There's a difference between hearing something and letting it land. You can sit through a sermon, read a chapter, scroll past a verse — and let it all bounce right off. Paul is marveling at something specific here: these people didn't just process his words as content. They treated them as alive. As carrying weight. As actually from God. That's not a small thing. We live in an age where every authority gets questioned — and sometimes that's healthy. But Paul is pointing to a different kind of openness, not blind or uncritical, but genuinely receptive. Think about the last time a verse stopped you cold — maybe at 2 AM when you couldn't sleep, or on an ordinary Wednesday when something you'd read a hundred times suddenly felt like it was written specifically for your situation. That's the "at work in you" Paul is describing. The question worth sitting with isn't whether the Bible is historically interesting or morally useful. It's whether you're actually letting it reach the places in you that need reaching — the stubborn corners, the old wounds, the assumptions you've carried so long you've stopped noticing them.

Discussion Questions

1

What do you think Paul means when he says the word of God is "at work" in believers?

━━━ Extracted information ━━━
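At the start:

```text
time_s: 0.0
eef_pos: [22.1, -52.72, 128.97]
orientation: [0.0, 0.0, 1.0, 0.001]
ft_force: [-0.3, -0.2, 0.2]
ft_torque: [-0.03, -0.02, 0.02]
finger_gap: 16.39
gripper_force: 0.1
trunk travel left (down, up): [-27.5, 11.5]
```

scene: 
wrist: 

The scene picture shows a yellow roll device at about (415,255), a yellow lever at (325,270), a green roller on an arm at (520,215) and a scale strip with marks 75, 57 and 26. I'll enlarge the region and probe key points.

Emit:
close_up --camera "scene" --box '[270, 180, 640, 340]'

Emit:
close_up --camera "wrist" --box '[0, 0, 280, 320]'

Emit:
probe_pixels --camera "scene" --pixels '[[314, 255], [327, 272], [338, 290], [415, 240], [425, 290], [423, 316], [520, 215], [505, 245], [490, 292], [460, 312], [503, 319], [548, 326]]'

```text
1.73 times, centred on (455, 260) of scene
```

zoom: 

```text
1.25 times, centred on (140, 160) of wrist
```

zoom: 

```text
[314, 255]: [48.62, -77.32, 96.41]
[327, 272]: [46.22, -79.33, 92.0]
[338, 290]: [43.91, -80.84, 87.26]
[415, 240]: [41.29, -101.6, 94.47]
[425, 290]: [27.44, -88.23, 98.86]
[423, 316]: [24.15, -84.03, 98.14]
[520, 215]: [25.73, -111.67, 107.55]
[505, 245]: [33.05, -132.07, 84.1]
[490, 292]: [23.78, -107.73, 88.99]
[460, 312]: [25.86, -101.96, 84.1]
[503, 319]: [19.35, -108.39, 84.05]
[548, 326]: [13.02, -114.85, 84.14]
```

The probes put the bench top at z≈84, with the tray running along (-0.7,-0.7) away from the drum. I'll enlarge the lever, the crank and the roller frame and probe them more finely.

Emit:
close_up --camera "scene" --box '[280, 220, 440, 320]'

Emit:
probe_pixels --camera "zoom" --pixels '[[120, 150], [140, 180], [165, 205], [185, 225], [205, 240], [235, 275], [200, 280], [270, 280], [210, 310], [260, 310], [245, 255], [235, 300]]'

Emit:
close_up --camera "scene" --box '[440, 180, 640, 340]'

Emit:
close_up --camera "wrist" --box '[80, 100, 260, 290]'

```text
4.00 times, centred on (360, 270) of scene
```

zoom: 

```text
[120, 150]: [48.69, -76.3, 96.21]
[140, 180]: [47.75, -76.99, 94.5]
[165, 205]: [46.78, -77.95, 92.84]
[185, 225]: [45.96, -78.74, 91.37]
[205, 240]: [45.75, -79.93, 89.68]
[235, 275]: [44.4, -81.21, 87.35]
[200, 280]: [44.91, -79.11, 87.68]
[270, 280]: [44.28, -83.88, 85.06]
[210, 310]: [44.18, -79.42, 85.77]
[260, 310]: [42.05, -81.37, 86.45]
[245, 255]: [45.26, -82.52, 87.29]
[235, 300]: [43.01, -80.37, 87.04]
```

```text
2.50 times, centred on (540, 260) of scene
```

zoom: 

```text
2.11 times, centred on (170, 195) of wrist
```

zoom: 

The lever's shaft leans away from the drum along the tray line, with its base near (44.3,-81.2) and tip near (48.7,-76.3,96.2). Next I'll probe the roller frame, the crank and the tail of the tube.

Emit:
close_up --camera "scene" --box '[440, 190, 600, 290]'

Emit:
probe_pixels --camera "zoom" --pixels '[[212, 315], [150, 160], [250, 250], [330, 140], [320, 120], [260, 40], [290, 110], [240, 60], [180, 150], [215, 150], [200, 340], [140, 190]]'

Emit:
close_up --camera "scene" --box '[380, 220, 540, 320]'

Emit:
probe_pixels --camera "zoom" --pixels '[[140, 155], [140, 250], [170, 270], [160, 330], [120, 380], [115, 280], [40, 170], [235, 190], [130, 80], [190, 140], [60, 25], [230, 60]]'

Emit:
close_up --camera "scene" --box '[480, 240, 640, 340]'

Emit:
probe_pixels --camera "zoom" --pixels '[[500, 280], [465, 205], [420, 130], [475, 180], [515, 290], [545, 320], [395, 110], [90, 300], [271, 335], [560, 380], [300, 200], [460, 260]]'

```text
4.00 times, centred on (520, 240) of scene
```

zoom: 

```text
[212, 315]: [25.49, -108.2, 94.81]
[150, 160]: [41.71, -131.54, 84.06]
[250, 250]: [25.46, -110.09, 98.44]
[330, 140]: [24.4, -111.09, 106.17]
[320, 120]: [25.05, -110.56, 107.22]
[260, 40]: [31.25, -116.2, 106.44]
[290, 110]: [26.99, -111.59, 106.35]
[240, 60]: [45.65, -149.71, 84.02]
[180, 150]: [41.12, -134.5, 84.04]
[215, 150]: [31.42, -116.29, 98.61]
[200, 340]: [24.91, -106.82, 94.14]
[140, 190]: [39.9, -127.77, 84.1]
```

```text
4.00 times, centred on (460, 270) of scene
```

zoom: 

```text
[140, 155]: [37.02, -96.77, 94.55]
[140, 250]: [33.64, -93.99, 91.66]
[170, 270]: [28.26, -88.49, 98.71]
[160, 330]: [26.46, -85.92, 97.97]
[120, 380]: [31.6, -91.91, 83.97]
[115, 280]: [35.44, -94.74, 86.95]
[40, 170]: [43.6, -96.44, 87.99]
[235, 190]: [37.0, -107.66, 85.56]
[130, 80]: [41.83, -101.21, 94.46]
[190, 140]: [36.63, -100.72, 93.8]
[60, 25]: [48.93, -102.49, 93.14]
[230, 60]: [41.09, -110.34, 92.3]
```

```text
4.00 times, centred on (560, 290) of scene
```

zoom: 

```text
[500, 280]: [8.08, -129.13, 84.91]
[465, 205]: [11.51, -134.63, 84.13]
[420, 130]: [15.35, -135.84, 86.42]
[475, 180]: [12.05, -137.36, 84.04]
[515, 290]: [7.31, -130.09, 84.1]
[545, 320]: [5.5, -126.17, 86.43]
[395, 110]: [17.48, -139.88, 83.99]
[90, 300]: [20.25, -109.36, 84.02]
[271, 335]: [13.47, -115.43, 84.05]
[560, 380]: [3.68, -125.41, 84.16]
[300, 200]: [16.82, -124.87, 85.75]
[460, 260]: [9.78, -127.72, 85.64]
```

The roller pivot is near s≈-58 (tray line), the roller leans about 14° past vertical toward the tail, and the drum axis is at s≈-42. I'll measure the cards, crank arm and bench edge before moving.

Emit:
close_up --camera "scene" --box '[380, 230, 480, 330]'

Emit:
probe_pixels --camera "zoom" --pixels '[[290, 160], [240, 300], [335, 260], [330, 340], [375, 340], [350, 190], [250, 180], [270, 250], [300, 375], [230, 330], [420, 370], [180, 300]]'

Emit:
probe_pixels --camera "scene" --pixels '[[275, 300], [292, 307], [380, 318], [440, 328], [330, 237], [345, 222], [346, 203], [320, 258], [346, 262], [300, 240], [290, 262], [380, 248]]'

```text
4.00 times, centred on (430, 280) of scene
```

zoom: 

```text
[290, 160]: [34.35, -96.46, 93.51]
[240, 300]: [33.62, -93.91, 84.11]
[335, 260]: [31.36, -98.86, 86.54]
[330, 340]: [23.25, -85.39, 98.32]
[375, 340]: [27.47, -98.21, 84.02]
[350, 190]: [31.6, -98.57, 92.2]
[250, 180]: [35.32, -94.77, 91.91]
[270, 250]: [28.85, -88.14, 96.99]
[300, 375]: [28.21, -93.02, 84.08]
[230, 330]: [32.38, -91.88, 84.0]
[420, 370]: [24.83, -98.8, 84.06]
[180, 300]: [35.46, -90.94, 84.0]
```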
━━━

What does that active, ongoing work actually look like in a person's daily life?

2

Can you recall a specific moment when a passage of Scripture landed differently than just information — when it felt personally addressed to something you were going through?

3

In a culture that treats most truth claims as opinions, how do you personally navigate trusting the Bible as more than ancient human wisdom? Where do you find that trust is easy, and where does it get complicated?

4

How might genuinely treating Scripture as God's living word change the way you listen to — or share it with — the people around you?

5

What is one specific habit you could build this week to engage with the Bible as something that works in you, rather than something you simply read?

Translations

And we also thank God continually for this, that when you received the word of God [concerning salvation] which you heard from us, you welcomed it not as the word of [mere] men, but as it truly is, the word of God, which is effectually at work in you who believe [exercising its inherent, supernatural power in those of faith].

AMP

And we also thank God constantly for this, that when you received the word of God, which you heard from us, you accepted it not as the word of men but as what it really is, the word of God, which is at work in you believers.

ESV

For this reason we also constantly thank God that when you received the word of God which you heard from us, you accepted [it] not [as] the word of men, but [for] what it really is, the word of God, which also performs its work in you who believe.

NASB

And we also thank God continually because, when you received the word of God, which you heard from us, you accepted it not as the word of men, but as it actually is, the word of God, which is at work in you who believe.

NIV

For this reason we also thank God without ceasing, because when you received the word of God which you heard from us, you welcomed it not as the word of men, but as it is in truth, the word of God, which also effectively works in you who believe.

NKJV

Therefore, we never stop thanking God that when you received his message from us, you didn’t think of our words as mere human ideas. You accepted what we said as the very word of God — which, of course, it is. And this word continues to work in you who believe.

NLT

And now we look back on all this and thank God, an artesian well of thanks! When you got the Message of God we preached, you didn't pass it off as just one more human opinion, but you took it to heart as God's true word to you, which it is, God himself at work in you believers!